Take from the listing each line that has the string "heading".

* begin Available data *

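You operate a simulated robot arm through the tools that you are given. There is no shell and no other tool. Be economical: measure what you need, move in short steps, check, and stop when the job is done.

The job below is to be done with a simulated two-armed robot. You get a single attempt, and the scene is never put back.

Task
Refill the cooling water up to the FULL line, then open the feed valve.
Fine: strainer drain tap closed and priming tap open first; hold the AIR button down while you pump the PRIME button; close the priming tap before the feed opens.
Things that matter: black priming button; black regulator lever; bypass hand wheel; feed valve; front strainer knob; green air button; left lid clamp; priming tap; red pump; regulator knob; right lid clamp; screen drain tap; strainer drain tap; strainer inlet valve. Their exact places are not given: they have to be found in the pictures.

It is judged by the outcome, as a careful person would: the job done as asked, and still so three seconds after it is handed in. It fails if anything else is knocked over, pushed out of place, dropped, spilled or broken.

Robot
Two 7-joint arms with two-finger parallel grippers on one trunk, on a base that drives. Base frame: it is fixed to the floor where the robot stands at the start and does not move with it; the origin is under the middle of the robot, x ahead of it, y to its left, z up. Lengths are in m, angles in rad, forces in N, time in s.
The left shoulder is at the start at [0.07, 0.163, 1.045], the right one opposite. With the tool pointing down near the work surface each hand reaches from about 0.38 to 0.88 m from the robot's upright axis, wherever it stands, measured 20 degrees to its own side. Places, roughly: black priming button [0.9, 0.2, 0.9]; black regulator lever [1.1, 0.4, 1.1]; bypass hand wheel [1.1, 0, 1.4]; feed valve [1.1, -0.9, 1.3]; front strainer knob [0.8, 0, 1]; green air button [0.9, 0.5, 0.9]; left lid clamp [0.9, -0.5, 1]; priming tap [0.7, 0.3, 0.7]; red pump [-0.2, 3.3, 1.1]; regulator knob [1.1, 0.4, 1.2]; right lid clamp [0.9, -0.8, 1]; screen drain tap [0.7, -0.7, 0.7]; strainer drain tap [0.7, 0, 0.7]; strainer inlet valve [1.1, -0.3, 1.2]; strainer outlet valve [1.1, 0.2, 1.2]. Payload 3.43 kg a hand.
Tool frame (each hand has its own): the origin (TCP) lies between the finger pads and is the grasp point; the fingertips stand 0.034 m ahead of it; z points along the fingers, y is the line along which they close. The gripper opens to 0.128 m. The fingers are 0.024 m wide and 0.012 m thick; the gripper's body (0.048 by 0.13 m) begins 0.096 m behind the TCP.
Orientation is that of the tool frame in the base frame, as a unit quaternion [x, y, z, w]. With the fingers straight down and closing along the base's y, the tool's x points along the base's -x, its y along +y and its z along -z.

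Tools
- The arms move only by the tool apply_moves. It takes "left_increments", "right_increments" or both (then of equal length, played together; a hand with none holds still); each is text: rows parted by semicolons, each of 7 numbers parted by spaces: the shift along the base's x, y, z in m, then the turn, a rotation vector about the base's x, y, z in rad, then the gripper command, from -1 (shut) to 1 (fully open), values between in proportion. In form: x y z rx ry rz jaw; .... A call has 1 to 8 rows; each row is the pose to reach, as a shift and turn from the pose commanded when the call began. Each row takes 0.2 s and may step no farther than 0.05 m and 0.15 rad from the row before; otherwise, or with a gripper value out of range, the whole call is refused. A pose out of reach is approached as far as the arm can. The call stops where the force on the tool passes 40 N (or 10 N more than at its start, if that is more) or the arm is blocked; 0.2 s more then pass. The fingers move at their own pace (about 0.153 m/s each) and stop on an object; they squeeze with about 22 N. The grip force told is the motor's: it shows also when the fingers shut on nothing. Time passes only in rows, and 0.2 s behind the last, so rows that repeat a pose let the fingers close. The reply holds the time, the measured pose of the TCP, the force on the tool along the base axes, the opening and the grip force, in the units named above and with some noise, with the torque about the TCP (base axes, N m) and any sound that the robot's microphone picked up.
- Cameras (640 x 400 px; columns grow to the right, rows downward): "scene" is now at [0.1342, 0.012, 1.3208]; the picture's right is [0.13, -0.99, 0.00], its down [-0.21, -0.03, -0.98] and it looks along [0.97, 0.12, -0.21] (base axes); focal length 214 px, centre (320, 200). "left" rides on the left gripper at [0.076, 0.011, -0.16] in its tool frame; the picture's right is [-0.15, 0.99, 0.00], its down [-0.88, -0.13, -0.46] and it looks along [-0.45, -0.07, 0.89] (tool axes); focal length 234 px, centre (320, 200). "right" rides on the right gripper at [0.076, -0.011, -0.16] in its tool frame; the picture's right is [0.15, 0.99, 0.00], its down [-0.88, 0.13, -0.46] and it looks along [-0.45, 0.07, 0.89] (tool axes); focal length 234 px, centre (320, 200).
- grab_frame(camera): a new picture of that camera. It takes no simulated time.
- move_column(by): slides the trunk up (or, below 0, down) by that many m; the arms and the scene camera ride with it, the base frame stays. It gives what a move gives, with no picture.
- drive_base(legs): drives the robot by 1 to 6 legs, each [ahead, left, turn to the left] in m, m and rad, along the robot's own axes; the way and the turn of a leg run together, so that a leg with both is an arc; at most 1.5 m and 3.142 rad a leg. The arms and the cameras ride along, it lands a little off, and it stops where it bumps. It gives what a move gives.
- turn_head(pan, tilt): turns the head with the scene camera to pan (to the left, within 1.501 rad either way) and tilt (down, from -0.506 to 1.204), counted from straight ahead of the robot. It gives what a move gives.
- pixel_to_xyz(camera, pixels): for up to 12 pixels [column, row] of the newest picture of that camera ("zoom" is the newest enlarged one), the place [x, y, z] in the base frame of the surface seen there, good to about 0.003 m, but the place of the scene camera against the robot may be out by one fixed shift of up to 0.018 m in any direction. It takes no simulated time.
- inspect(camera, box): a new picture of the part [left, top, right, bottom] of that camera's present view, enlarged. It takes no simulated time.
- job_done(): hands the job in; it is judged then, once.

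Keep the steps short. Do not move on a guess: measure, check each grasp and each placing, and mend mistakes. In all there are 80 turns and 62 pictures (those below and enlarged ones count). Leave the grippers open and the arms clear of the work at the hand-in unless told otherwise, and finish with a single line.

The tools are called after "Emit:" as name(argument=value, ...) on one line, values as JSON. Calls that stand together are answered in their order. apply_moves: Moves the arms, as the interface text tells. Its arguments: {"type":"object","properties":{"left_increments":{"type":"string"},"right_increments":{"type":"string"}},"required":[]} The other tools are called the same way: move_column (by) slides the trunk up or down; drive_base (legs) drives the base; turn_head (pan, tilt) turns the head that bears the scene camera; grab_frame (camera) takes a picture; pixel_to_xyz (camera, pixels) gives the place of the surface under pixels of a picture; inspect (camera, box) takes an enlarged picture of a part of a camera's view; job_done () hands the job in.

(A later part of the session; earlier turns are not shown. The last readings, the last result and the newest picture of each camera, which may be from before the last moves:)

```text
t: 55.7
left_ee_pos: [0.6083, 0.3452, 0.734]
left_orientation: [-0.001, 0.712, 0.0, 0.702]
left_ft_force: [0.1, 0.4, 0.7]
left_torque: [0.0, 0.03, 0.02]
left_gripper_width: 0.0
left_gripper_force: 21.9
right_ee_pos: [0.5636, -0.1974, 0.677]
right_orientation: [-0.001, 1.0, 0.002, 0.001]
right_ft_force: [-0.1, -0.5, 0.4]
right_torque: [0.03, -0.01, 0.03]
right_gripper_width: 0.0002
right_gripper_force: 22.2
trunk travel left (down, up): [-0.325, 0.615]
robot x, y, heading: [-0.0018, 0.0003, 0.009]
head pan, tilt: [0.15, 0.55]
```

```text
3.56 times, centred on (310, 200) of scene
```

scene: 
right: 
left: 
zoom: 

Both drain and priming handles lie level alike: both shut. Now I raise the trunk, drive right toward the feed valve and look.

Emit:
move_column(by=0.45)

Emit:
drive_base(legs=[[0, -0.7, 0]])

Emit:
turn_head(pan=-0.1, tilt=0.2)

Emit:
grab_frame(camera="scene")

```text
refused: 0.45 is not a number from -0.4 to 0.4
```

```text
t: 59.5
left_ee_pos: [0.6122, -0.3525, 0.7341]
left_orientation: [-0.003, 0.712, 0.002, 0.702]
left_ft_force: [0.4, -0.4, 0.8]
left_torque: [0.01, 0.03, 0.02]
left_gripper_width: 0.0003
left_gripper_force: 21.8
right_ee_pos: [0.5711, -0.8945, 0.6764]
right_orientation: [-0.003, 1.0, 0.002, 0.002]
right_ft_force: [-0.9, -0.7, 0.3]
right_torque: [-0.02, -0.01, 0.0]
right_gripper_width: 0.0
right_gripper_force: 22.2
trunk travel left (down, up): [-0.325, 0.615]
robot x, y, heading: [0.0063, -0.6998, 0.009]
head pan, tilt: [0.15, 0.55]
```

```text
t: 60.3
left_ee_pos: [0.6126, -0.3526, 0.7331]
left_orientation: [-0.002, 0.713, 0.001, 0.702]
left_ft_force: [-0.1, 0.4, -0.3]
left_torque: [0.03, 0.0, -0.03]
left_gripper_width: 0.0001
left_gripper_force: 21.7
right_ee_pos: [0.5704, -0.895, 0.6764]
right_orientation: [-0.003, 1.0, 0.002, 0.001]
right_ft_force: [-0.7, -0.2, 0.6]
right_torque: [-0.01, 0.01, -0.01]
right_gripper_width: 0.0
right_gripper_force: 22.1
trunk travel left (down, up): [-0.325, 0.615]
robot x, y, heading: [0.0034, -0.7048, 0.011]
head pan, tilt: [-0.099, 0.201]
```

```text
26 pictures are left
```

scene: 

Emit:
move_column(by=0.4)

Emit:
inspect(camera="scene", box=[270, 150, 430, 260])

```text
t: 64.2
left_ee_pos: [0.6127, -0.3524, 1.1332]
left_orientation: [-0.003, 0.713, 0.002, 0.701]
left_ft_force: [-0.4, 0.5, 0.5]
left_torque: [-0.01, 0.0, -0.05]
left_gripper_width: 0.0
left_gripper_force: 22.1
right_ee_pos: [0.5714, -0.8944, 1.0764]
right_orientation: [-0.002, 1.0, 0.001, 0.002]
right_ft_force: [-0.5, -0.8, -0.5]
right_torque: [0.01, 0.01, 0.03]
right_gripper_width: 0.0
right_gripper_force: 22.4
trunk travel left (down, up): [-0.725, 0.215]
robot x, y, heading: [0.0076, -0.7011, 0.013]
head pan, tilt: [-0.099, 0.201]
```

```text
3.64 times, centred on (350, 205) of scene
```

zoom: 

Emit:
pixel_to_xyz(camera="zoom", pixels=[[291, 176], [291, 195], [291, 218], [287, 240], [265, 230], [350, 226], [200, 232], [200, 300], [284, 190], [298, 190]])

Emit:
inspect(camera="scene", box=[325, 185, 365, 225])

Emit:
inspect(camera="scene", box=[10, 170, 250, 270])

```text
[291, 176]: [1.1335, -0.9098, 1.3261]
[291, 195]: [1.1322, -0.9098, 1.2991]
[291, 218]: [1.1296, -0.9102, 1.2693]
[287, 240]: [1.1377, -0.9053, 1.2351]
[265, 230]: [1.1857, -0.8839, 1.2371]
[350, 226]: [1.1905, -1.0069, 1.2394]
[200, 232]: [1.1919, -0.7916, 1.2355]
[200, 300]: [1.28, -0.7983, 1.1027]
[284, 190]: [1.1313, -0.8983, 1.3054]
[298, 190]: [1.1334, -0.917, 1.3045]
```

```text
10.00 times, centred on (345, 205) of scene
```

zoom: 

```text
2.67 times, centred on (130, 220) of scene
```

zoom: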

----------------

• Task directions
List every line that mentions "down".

* end Available data *

• Answer to the exercise
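robot x, y, heading: [-0.0018, 0.0003, 0.009]
robot x, y, heading: [0.0063, -0.6998, 0.009]
robot x, y, heading: [0.0034, -0.7048, 0.011]
robot x, y, heading: [0.0076, -0.7011, 0.013]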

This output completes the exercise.